The word Suba in ordinary Punjabi means a province or a state of the country. But in the Namdhari language it meant a special commander or governor for a special region or for a special mission, appointed by the Namdhari Durbar or the spiritual court of the sect under the direct instruction and inspiration of the temporal and spiritual master, the Satguru, or the true master. Therefore, Suba Gurcharan Singh, the Chief of the underground services of the Kookas was also a special international envoy of Satguru Ram Singh.

The Kooka secret service and underground forces were carefully organised and developed after taking into account the historical factors which had led to the disintegration of the Great Sikh Dream and the much feared and respected empire of Maharaja Ranjit Singh, which was in its own special way, at one time looked upon as the flowering of the ethos of Sikhism and Punjabi and Indian nationalism.
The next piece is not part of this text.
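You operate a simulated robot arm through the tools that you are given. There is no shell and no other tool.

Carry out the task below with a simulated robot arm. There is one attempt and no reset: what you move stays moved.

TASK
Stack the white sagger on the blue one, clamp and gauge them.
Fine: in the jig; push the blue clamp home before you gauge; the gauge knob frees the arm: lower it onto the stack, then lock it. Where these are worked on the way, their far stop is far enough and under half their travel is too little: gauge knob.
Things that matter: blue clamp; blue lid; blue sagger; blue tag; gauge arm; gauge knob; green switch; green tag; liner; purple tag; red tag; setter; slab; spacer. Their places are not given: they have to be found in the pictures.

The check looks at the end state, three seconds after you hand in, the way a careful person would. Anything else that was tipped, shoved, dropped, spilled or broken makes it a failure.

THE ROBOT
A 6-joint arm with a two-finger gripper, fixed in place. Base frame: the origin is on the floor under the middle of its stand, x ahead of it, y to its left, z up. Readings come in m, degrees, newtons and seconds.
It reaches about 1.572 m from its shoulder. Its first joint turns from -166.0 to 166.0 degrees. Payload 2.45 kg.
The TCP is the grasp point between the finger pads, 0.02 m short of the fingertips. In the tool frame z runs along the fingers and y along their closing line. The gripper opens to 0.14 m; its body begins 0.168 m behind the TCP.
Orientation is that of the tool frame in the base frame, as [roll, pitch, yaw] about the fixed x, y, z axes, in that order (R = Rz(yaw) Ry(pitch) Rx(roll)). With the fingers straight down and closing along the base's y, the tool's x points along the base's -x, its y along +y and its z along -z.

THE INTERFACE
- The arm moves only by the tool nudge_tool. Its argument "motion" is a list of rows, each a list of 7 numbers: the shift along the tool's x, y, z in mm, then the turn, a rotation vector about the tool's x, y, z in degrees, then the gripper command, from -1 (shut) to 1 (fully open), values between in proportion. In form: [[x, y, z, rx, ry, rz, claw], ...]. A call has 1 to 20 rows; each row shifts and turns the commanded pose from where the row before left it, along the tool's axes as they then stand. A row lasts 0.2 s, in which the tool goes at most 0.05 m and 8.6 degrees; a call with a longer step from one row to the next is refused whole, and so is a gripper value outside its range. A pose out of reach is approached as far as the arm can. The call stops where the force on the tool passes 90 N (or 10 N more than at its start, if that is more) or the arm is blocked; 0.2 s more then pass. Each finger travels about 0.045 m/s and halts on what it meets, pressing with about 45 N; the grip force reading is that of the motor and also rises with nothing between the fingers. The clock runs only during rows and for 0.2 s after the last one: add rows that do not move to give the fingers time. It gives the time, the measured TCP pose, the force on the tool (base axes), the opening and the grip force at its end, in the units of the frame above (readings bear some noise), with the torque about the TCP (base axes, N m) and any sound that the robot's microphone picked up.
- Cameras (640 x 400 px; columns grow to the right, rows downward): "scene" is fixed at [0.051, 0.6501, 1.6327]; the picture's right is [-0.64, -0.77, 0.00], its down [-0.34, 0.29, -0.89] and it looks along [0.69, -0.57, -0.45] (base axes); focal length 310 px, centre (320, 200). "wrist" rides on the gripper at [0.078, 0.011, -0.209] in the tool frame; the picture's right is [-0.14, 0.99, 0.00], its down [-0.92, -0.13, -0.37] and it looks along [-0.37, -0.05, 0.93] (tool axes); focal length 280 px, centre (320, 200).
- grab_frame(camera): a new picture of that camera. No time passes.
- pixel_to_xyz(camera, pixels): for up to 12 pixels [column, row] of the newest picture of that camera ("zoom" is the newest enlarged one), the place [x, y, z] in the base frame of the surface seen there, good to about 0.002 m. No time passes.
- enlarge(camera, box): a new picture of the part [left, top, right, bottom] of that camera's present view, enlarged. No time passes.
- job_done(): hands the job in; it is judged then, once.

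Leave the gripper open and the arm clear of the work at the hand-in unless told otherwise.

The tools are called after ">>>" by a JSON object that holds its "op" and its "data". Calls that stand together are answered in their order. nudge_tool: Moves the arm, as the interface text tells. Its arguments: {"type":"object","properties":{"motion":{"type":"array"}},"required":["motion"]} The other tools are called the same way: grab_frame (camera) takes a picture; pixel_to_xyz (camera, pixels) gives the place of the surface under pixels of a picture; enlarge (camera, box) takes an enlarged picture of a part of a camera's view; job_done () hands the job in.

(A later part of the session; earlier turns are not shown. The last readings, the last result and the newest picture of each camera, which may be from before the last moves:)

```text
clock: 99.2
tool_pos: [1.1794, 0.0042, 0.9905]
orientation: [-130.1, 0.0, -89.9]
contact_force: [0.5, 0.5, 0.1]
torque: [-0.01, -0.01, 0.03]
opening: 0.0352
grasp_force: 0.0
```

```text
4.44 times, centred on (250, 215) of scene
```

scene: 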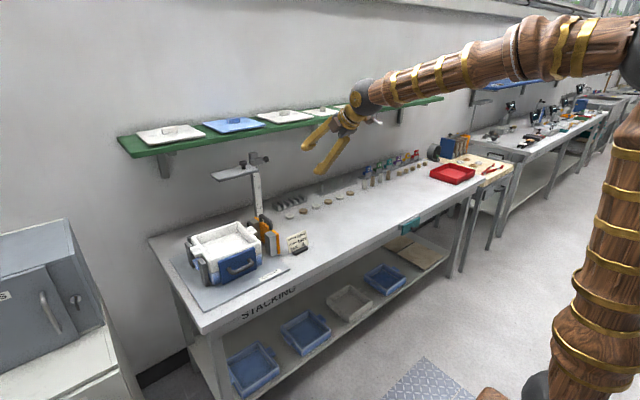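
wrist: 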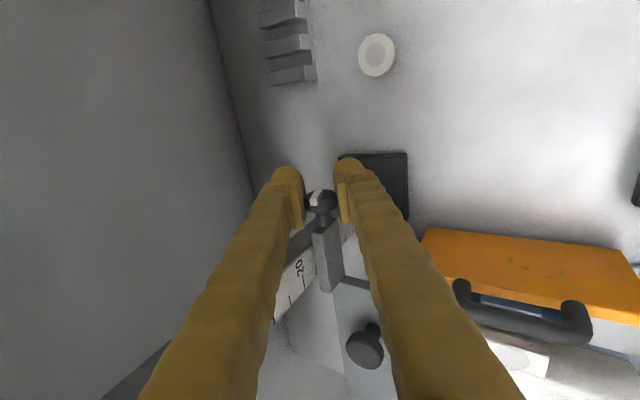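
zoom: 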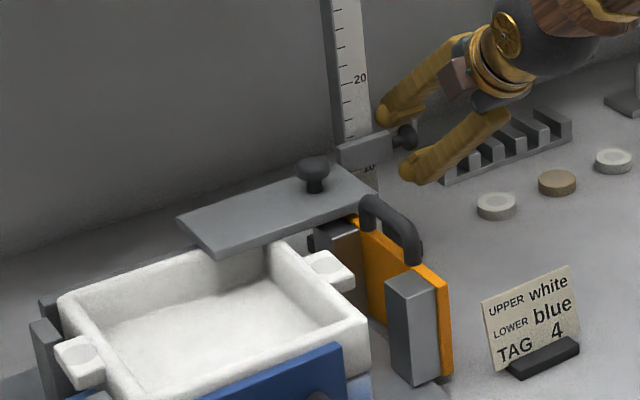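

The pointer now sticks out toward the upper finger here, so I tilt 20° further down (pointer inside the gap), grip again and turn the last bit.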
Therefore while it drew all inspiration from the teaching; of the Great Gurus, it also took a crucial and analytical view of the causes and circumstances of the fall and degeneration of men and women in power at the juncture of time, who claimed to be Sikhs and Khalsas-the pure ones-but had strayed from the path of the great gurus.

The Kookas at the time obviously considered themselves as the true inheritors of the divine mission of Guru Gobind Singh who had declared: "To be a Khalsa is to be a lion, is to tolerate no oppression, is to be a lifelong warrior in the propagation of virtue".
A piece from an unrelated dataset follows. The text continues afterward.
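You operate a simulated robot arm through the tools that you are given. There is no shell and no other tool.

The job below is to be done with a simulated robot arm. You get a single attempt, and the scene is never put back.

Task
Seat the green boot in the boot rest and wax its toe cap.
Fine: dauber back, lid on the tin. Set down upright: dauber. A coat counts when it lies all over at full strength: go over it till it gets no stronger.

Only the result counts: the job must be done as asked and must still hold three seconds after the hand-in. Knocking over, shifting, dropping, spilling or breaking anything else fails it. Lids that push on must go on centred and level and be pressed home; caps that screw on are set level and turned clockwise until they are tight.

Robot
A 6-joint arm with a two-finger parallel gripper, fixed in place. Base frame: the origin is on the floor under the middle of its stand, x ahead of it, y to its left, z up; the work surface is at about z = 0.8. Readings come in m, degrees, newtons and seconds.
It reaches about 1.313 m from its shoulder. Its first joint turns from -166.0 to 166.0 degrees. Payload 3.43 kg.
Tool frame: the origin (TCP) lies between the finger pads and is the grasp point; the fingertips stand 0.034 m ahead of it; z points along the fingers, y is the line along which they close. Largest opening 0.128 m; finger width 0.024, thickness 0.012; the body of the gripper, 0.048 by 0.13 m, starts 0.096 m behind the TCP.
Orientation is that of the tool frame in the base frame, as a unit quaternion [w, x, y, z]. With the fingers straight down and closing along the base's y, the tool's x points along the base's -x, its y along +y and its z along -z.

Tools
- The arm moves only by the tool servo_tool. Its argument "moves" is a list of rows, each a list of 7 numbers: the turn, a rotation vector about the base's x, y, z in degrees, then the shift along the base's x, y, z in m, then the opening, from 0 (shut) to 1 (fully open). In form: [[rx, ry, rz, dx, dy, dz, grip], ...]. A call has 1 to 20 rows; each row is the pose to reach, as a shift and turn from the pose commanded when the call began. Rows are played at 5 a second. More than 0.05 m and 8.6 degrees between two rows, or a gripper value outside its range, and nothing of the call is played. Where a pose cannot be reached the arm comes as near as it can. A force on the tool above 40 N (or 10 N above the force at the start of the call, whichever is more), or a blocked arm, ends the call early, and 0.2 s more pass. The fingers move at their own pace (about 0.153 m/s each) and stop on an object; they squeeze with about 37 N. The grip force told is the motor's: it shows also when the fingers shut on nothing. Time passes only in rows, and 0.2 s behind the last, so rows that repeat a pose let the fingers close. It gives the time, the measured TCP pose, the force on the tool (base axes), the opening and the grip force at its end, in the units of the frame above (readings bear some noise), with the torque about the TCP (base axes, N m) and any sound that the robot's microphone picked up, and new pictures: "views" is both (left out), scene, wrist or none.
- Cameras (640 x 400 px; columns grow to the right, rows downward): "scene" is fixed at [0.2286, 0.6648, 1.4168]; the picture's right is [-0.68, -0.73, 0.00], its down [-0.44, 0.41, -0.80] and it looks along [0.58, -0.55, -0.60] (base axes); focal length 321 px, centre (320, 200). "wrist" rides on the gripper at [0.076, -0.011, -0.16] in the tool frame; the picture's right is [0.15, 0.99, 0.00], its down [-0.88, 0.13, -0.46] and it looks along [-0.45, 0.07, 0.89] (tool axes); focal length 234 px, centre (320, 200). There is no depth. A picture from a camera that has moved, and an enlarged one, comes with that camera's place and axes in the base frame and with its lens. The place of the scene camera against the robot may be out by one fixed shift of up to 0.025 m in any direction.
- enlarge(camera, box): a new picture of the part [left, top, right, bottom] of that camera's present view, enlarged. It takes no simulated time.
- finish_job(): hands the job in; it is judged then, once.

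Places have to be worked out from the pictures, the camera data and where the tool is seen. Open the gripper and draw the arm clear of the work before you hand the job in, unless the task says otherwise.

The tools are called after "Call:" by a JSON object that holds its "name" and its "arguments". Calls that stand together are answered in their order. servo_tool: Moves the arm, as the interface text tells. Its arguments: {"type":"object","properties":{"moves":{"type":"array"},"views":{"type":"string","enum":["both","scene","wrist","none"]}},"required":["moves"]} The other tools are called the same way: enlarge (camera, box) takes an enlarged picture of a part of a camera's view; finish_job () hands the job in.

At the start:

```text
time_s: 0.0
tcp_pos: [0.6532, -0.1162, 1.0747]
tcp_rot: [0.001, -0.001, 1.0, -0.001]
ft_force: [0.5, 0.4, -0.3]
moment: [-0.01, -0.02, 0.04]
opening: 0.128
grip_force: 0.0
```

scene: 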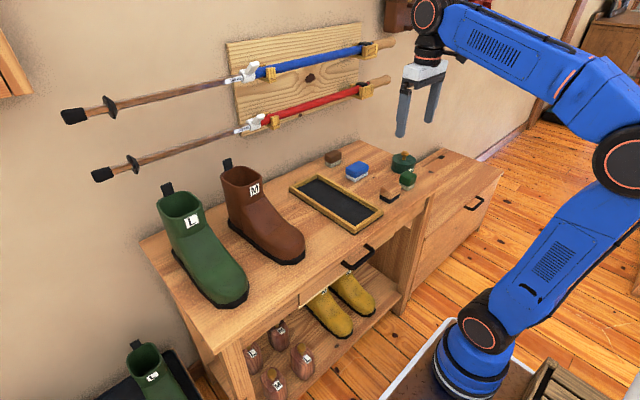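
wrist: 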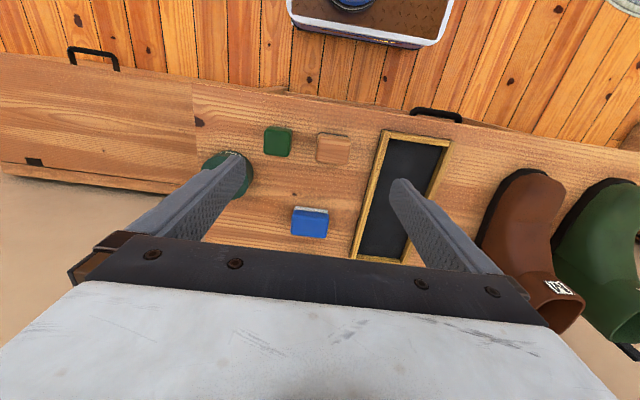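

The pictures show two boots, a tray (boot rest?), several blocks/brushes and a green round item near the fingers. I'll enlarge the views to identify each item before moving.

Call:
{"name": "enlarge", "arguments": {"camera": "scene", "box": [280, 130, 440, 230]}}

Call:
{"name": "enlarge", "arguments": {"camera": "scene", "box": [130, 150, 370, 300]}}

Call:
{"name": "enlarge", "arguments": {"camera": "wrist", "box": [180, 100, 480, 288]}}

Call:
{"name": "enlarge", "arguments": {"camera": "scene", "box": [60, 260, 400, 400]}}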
Both Guru Gobind Singh and Sat guru Ram Singh, had challenged in their own way and under the challenging environment of their own times, the might of the Mughal and the British imperial powers respectively. Both had embarked on the mission of freedom and justice, purity and sacrifice, equating political freedom and spiritual purity as essential rights and duties of free and pure men and women. Netaji Subhash Chandra Bose, was also inspired by the teachings of Satguru Ram Singh when he made his famous call to Indian freedom fighters of Azad Hind Pauj.

The blood, which the Kookas sacrificed for the freedom of their motherland and in relieving the suffering of humanity, is a glorious debt which a nation can never repay except by following their path and message to keep man free from all political and social bondage, at any cost. That is, if the rulers are corrupt and unjust a true Kooka must fight them, through nonand disobedience, and if necessary, by taking up an open confrontation with the immoral and the unjust. Looking from that perspective, one can see the Kooka movement as one of the first strongly and well-knit movements to fight for human rights also. Satguru Ram Singh was obiously impelled by his own pain and suffering when he saw the citizens of his beloved country denied the most basic human rights, by an alien colonial power in the their very homeland.